Er gehört zu denjenigen, die im Angesicht der russischen Kriegsvorbereitungen eine Invasion in der Ukraine erwartet hatten, welche aber dennoch wie ein Schock wirkte. Das Institut führte bereits am nächsten Abend gemeinsam mit dem Slawischen Seminar an der Universität und mit Heidelberger Kolleg*innen eine Zoom-Veranstaltung durch, die enormen Zulauf aus ganz Deutschland erfuhr. In der hochemotionalen Diskussion beeindruckte vor allem die von den Ukrainern angesprochene große Wehrbereitschaft ihrer Heimat. 

Bereits am zweiten Kriegstag erschien von Klaus Gestwa „Krieg in Europa!
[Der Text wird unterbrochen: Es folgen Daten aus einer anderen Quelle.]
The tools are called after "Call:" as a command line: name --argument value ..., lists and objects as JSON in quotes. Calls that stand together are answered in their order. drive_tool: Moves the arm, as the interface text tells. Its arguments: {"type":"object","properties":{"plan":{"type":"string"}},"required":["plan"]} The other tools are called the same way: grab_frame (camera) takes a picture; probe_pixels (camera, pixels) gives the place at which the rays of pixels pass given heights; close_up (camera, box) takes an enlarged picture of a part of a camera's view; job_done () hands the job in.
Was treibt Putin? Historisch-politische Hintergründe des russischen Überfalls auf die Ukraine“.


Das Portal Militärgeschichte veröffentlichte ein Interview mit dem Historiker. Es geht um einen ganz anderen Aspekt des Krieges in der Ukraine, der in der öffentlichen und politischen Berichterstattung kaum im Fokus steht: die unmittelbaren und längerfristigen Auswirkungen des Krieges auf die Osteuropäische Geschichte als akademische Subdisziplin.
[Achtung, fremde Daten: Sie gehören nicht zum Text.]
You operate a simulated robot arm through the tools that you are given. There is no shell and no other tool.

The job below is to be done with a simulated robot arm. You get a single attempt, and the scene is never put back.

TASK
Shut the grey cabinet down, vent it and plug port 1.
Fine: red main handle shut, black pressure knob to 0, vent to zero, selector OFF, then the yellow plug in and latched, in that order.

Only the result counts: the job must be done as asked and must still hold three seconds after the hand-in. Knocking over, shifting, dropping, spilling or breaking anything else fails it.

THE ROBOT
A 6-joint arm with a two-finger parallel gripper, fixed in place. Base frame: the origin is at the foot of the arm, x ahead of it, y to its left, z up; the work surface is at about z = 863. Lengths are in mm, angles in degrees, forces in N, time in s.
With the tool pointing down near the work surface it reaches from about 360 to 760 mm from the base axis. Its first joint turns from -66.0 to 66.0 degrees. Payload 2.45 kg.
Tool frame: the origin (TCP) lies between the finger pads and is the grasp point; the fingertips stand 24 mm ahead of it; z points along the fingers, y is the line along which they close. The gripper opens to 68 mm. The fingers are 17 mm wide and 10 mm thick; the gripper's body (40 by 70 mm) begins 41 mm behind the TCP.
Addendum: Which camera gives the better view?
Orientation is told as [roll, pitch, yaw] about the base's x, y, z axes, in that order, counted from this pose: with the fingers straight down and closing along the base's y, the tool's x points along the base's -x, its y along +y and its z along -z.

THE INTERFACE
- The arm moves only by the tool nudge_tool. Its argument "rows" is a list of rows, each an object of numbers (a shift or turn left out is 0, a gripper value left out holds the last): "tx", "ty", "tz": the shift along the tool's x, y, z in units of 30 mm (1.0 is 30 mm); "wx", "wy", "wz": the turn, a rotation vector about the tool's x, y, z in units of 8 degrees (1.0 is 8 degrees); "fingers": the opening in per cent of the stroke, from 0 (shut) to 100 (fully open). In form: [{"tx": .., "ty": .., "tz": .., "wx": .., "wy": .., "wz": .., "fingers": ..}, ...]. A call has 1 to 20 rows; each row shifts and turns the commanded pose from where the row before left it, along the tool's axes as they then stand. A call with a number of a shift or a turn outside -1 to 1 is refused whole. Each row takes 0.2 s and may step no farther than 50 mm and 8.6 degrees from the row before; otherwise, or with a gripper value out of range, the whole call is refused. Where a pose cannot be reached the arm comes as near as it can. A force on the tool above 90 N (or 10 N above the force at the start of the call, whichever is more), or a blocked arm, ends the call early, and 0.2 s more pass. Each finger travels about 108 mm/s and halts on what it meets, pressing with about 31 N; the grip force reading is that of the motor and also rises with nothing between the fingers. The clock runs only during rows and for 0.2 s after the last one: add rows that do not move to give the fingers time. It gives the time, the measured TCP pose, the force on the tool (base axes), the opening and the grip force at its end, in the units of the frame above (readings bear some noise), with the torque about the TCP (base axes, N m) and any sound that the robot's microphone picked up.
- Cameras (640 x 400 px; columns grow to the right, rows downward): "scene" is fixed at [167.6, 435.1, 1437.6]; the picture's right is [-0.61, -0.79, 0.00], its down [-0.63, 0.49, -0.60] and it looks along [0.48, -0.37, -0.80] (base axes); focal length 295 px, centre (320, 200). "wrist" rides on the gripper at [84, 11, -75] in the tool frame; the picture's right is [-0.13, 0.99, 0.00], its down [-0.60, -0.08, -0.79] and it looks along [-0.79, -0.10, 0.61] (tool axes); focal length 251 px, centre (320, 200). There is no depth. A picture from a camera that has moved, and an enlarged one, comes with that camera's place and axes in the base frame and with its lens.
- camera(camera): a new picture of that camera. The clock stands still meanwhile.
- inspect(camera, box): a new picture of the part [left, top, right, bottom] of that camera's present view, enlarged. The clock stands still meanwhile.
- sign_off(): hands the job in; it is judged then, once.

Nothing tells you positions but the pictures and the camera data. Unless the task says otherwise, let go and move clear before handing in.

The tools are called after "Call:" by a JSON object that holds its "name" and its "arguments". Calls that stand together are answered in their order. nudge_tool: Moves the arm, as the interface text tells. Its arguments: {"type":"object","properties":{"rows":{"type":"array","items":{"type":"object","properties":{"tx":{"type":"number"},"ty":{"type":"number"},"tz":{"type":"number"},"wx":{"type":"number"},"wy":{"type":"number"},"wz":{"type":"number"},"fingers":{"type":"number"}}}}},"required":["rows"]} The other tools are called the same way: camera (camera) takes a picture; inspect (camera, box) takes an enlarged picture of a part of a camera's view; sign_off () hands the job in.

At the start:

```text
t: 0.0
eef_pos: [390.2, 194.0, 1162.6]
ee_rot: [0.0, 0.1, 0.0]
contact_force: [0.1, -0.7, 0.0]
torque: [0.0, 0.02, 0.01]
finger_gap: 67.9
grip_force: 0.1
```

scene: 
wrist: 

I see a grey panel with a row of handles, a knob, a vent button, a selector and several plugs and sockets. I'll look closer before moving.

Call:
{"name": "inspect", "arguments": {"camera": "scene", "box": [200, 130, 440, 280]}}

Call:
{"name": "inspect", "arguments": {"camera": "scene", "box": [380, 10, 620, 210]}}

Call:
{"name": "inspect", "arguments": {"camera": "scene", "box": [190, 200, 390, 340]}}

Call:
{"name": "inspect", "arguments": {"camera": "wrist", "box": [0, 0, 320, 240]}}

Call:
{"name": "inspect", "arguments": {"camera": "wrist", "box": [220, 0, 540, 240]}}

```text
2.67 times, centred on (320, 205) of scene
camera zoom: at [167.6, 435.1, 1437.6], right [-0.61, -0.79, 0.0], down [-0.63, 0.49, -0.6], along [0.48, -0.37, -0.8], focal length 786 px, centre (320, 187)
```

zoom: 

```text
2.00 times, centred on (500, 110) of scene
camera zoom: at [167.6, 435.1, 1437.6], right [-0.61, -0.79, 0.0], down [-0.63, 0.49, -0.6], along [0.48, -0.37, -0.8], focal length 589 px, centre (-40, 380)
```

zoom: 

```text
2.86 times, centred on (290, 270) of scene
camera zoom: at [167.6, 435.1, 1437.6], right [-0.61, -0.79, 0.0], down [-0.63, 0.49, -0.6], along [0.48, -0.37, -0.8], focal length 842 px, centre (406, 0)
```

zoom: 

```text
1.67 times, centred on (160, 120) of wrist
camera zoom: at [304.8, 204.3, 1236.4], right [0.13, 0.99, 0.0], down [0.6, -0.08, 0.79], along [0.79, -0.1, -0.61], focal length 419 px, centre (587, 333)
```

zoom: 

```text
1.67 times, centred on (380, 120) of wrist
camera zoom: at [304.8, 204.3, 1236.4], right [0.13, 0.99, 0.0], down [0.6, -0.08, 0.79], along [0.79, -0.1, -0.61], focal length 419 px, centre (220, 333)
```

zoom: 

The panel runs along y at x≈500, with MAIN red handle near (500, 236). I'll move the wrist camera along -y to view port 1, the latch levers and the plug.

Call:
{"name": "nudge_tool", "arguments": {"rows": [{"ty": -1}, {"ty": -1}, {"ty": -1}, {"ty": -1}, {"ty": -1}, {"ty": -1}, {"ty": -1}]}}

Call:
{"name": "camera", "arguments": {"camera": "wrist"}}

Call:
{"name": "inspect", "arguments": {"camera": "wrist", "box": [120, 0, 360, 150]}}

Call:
Gestwa spricht über anregende Diskussionen, über unkomplizierte Förderprogramme für geflüchtete Kolleg*innen sowohl aus der Ukraine als auch aus Russland und Belarus, über die Kriegsauswirkungen auf Lehre und Forschung.

Zu denjenigen, die sich vom russischen Hyperpatriotismus haben anstecken lassen, sind wir schon 2014 nach der Krim-Annexion auf Distanz gegangen. Das hat zur Folge, dass wir jetzt keine abstrusen Diskussionen mit Putins nicht gerade kleinen propagandistisch narkotisierten Hilfstruppen mehr führen müssen.

Dass wohlbegründete Befürchtungen keinen ausreichenden Einfluss auf Öffentlichkeit und Politik nahmen, könne nicht allein den Medien und der Politik zugeschoben werden:

Wir haben Gabriele Krone-Schmalz, Matthias Platzeck und anderen Putin-Naivlingen nicht energisch genug öffentlich widersprochen und es uns vielleicht hinter den medial präsenten historischen Warnern wie Karl Schlögel und Timothy Snyder in unserem Elfenbeinturm und unserer akademischen Blase bequem gemacht.

Zu beiden Historikern wurde wiederholt gepiqt, zuletzt von Dirk Liesemer, wo es in der Diskussion auch einen Hinweis auf ein aktuelles SPIEGEL-Interview mit Timothy Snyder gibt.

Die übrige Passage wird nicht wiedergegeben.